Готовили нас основательно. На боевое дежурство я стал ходить только в 1957 г., причем сперва – ответственным за прием и выпуск самолетов, осуществлял контроль за состоянием аэродрома и связи и т. д. Лишь в 1958–59 гг. мы стали дежурить днем. А в это время шло переучивание на самолет Су–9, и еще года два ушло на то, чтобы подготовиться к дежурству ночью. И только уже потом началось сплошное дежурство, и полеты, и учения, и все остальное...

Когда мы приехали в Смоленск, жилья здесь не было никакого – даже для инструкторов, которые все у нас были летчиками с боевым опытом. Не было квартиры даже у "князя Серебряного", как мы называли между собой командира полка Бориса Васильевича Потемкина – летчика 1 -го класса, имевшего пять орденов Красного Знамени за Великую Отечественную войну! Потом ему дали служебную квартиру в городе, а все остальные так и жили в гарнизоне. Сперва все наши 30 человек летчиков размещались в одной комнате, как в казарме. Умывальник во дворе, отопление – печное. Комнату эту мы окрестили "Золотой клоп". Затем наш полк перебазировался в другой военный городок, здесь уже мы жили в казармах – каждая эскадрилья в своем кубрике по 12–15 человек. Через год построили сборно-щитовую казарму, где нас разместили по-королевски: по 4 человека в 16-метровой комнате, а инструкторам дали вторую половину здания... Мы жили, не тужили и не ныли.

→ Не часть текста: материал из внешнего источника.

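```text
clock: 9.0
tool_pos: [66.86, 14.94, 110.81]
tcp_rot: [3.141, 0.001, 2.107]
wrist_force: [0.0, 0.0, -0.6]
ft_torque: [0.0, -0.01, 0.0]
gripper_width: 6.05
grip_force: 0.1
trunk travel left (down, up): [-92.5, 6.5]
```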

Наоборот – радовались жизни! Много занимались спортом; по субботам ездили в баню на специально выделенном "Студебеккере", и я был старшим машины, а вечером все шли в Дом офицеров, куда посторонних не пускали...

Это было удивительное время, когда, с учетом опыта недавних Великой Отечественной и Второй мировой войн, создавалась система противовоздушной обороны страны, и прежде всего – ПВО Москвы. Именно тогда и создавался наш Московский округ ПВО. Это был очень правильный, грамотный и своевременный план, принятый высшим руководством: защитить столицу от воздушных налетов при возможных столкновениях с любым противником. Округ мог самостоятельно себя всем обеспечить: осуществлять и мобилизационное развитие, и обучение, и набор кадров... Но главным, конечно, была подготовка войск.

Наше училище сделало только два выпуска на МиГ–15, но когда я пришел в полк, здесь уже летали на этих самолетах. На следующий год к нам поступил уже МиГ–17, потом пошли его модификации, затем МиГ–19, потом – Су–9, Су–15, потом МиГ–25 и т. д. Это была мощная, абсолютно правильная структура, которая к тому же постоянно совершенствовалась. Достаточно сказать, что, когда я пришел, у нас в полку не было ни одного человека с академическим образованием, а сейчас, как известно, без академии и на дивизион или радиотехнический батальон не поставят! Пусть академия ума не дает, но она дает знания и методику подхода оценки любого вопроса с технической и с оперативной точки зрения...

В полку я прослужил девять лет – до академии. Рос быстро, чему способствовала смена типажа авиации. У нас были опытные летчики, они летали на МиГ–17, но потом пошли Су–9, которые много жизней унесли... Говорят, что после МиГ–19 это самый аварийный самолет. На МиГ–17 мы до скорости звука не доходили, а этот летал до "двух звуков" – 20300 ходил и на 20500 забирался. Раньше была романтика, а на этих самолетах как кочегары стали – кидай уголек! Летать пришлось уже в полном снаряжении. Командир полка эмоциональный был – как слетает в гермошлеме, 250 грамм пота оттуда выливает... А летчики – они тоже люди. Многие сказали: выслуга есть, зачем приключений искать? – и потихонечку стали уходить. Тем более, что у нас необходимое количество авиации считают по ее возможностям: если один полк Су–9 уничтожает в четыре раза больше, чем полк МиГ–17, то эти три полка сокращаются. Вот и уходили хорошие, замечательные летчики...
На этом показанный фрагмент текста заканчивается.